I don’t know if it’s correct to suggest that this conversation hasn’t been taking place. I’m sure it has been on campuses where librarians and IT staff work collaboratively. The Council of Independent Colleges has for several years now run workshops on the transformation of the academic library that bring together librarian-administrator teams to discuss how to position the library for a digital future. The TLT Group has for nearly a decade now brought together librarians with faculty and IT experts to discuss how as a community we advance the possibilities of applying technology for teaching and learning – and the integration of the library into the teaching and learning process (a critical role for the future academic library and one that continues to be overlooked or undervalued in these “where are we headed next” articles).

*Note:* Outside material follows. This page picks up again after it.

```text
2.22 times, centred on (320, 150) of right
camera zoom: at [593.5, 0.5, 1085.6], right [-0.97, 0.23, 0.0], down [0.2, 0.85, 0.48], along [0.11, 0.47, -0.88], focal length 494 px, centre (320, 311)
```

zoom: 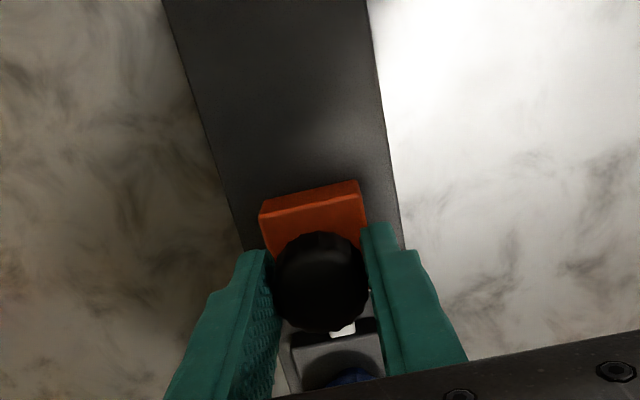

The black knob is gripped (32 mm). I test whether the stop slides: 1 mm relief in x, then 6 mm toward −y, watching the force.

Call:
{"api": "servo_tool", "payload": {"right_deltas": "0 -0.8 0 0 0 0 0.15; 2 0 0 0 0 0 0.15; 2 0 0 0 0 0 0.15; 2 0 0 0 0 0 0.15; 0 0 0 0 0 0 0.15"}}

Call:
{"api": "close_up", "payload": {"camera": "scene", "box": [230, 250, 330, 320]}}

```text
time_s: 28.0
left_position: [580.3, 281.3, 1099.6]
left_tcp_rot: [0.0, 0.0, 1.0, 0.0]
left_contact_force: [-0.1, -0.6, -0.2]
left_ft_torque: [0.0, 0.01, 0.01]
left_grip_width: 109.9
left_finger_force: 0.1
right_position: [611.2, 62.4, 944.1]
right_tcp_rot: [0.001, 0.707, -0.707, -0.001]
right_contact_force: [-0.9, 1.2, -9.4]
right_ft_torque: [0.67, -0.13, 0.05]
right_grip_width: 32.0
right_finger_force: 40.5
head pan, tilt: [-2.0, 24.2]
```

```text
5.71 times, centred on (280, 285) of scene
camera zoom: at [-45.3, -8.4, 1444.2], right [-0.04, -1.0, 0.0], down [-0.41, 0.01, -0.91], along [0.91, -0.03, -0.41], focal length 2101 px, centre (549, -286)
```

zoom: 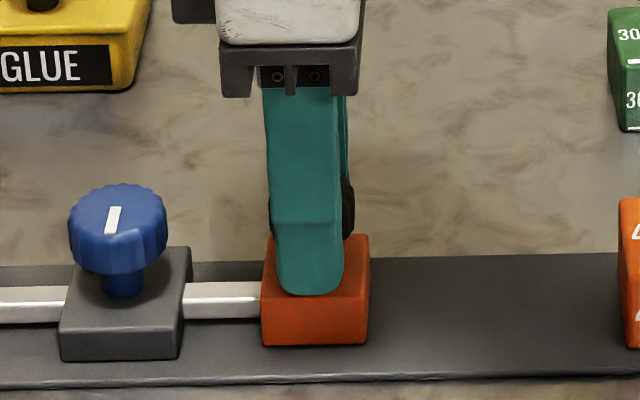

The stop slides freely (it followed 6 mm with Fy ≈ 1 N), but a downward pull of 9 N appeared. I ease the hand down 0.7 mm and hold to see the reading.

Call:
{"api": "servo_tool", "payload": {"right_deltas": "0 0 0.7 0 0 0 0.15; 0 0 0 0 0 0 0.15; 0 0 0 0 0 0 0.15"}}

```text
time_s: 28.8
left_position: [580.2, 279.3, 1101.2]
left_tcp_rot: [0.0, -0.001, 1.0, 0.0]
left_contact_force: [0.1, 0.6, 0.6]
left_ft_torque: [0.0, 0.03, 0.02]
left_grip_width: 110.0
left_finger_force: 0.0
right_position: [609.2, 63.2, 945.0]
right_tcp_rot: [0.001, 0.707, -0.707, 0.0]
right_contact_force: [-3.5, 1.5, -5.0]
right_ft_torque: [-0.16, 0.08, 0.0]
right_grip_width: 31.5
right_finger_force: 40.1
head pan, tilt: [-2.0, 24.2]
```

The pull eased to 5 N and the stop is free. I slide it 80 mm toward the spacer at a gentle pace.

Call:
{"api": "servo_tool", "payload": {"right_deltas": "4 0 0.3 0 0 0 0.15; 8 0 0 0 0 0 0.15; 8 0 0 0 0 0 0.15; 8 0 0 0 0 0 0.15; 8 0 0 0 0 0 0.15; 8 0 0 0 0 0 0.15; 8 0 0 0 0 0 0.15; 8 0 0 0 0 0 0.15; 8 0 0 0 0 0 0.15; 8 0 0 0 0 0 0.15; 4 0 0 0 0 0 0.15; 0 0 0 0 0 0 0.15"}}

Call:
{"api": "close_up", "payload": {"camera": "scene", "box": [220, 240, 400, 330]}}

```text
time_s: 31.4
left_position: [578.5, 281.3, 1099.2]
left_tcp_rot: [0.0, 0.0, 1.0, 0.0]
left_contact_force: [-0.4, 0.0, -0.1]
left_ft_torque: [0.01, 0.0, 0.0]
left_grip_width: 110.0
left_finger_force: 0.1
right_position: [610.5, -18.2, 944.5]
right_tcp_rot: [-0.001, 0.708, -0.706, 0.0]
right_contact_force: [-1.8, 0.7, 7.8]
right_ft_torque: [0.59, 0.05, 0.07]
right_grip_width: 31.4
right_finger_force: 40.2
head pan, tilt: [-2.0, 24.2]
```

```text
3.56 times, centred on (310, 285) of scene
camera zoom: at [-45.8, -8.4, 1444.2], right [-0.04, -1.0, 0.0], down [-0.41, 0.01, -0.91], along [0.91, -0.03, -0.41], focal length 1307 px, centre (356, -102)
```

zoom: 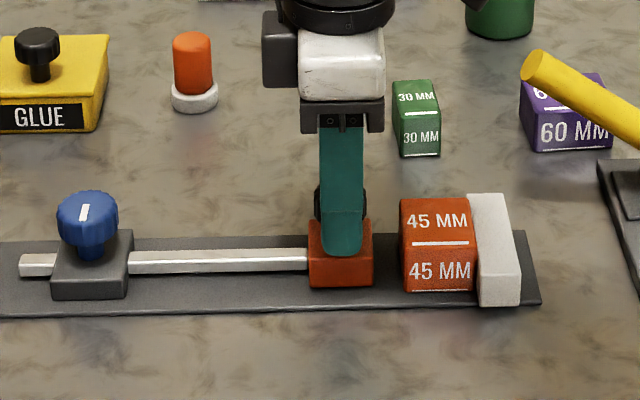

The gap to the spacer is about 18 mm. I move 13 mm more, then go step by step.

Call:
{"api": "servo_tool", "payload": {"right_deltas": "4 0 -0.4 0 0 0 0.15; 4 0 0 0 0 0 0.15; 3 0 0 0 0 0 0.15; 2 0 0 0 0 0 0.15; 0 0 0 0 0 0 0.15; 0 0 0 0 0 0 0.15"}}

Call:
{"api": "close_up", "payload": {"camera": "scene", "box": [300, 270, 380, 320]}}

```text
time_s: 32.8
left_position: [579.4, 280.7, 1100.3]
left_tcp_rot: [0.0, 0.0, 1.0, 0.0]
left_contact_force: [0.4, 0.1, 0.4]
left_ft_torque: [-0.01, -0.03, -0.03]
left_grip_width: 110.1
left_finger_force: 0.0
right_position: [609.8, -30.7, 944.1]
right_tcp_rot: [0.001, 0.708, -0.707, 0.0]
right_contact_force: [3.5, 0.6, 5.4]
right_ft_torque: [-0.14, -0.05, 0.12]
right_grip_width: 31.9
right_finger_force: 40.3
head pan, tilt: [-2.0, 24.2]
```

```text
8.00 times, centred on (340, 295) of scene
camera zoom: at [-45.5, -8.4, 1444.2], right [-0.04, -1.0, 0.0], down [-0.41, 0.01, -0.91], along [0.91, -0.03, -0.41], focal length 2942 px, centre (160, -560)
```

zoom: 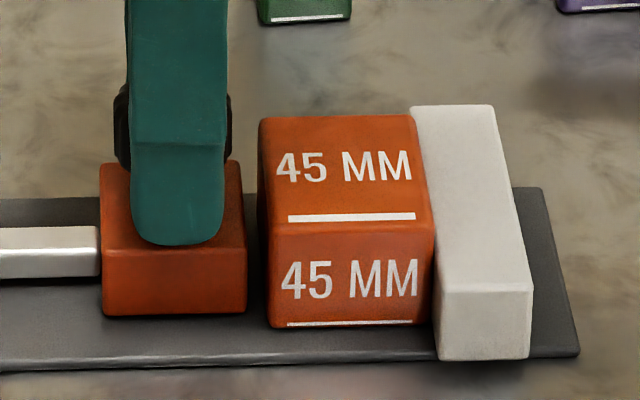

These limited opportunities aside, Campbell’s article makes the right point about widening the discussion. EDUCAUSE serves this cause well by giving this article a high profile that will allow the issues to gain attention from other sectors of the academic institution. Despite the proliferation of our own library literature, which we can be reasonably sure is rarely (if ever) read by non-library administrators and faculty, academic librarians, as authors, association officers, or editorial board members, are rarely at the table where other academic administrators sit. As a result we have little power or representation in creating change in higher education. Perhaps Campbell’s article and others like it that will follow, but only if we make it happen, will do more to create a voice for academic librarians in the broader academic community.